Exercises to complete:
1. Repeat the span of the document excerpt whose first words are "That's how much" and whose last words are "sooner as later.".
2. Write what comes next in the document excerpt.
___ Document excerpt ___
That's how much revenue Amazon has generated in one year from a business that is essentially an afterthought. The company realized that advertisers were desperate to find out the purchase inclinations of potential customers. Information it just happens to have from tracking what they search for and purchase on its site.
So they tested the notion and, whaddyaknow, half a bill later, they had a business. It's like making money from the packing material you used in selling gifts (though for all we know that is another business they are already in but not talking about).
The thing about the ad business is that it puts them in direct competition with Google and Facebook. Not that Amazon considers that intimidating or particularly worrisome. Those three and Apple are all headed in each others' strategic direction anyway. Might as well be sooner as later.
But without wanting to sound too cavalier, each of the competitors brings a different type of data to the equation: Google has reams of search info, Facebook has the inclinations of friends and networks, Apple has its own users and their trendlines. Amazon has comprehensive data on what people look for - and then what they actually buy, which is extremely useful if you are trying to both increase sales and reduce the cost of selling.
It is not yet clear who, if any of them, has a competitive advantage. But the larger implication is that the information they capture about all of us is becoming as valuable as our direct customer value. Packaging, re-packaging and interpreting that data is going to be a great business for all of them. Turning data into information and information into wisdom will be the differentiator. It will be fascinating to see which of them - if any - is able to take and then defend the digital high ground on the informational battlefield. JL
Jessica Leber reports in MIT Technology Review:
Google built its $38 billion business selling ads based on how people search and browse the Web. Facebook, too, uses what it knows about its one billion users to sell targeted ads.
___ Supplied data ___
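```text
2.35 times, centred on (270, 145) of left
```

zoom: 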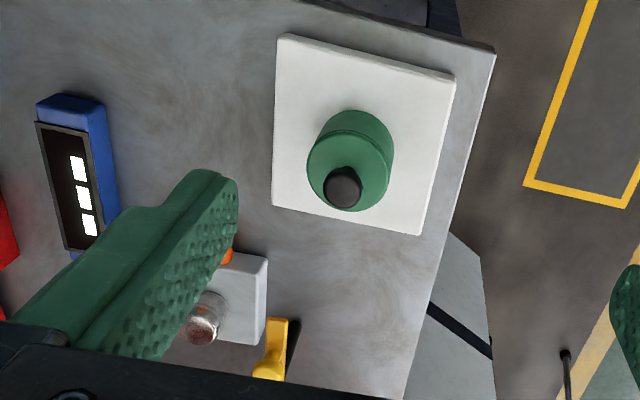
___
Answers below:
1.
That's how much revenue Amazon has generated in one year from a business that is essentially an afterthought. The company realized that advertisers were desperate to find out the purchase inclinations of potential customers. Information it just happens to have from tracking what they search for and purchase on its site.
So they tested the notion and, whaddyaknow, half a bill later, they had a business. It's like making money from the packing material you used in selling gifts (though for all we know that is another business they are already in but not talking about).
The thing about the ad business is that it puts them in direct competition with Google and Facebook. Not that Amazon considers that intimidating or particularly worrisome. Those three and Apple are all headed in each others' strategic direction anyway. Might as well be sooner as later.

2.
But when it comes to what many advertisers value most—what people actually buy, or what they may want to buy soon—there may be no better data than the information in Amazon’s 152 million customer accounts.Since last year, the world’s largest online retailer has been packaging information on what it knows about consumers so that some marketers can use it to make split-second decisions about where to buy ads online and how much to pay for them. This automated process occurs on real-time ad exchanges that sell ad impressions as a person loads a Web page.
When this process began, Amazon used third-party technology, and its experiments were limited. Now it has developed an in-house platform for targeting ads to people who have visited and then left Amazon’s sites, making it likely that the company will open up these advertising services more widely over the next year.
“Today, if you’re browsing the Web, you might see an Amazon advertisement based on Amazon’s data. Tomorrow, you may see an ad from Coca-Cola based on Amazon data, and it’ll run through the Amazon platform,” says Jeff Green, CEO of the Trade Desk, which helps guide spending decisions by ad agencies.
Amazon did not respond to a request for comment about its advertising business, and the company does not break out its advertising revenue. But it’s clear that compared to Google and Facebook, advertising has been a relatively small and low-key business for Amazon. It brought in about $500 million of Amazon’s $48 billion in revenue in 2011, Baird & Co. senior research analyst Colin Sebastian estimates. Mostly this came from selling ads on its own websites.
But Amazon could soon generate much more than that with an advertising network that reaches onto many other sites.
For years, Amazon has put algorithms to work in order to recommend products to people who are on its sites. Now other companies are eager to find out exactly how Amazon’s knowledge about consumers can help them find the best audiences for their ads, says Kip Voytek, digital innovation director at the advertising firm MDC Partners.
Amazon would be unlikely to directly give advertisers access to its trove of information about individuals’ browsing, purchasing, and product review histories, both because of its privacy policies and a desire to keep its valuable data proprietary. Instead, Amazon would create target audiences, such as people who recently purchased digital cameras. A marketer selling digital camera accessories could then use Amazon’s technology to bid for the ability to show ads to a person in that category.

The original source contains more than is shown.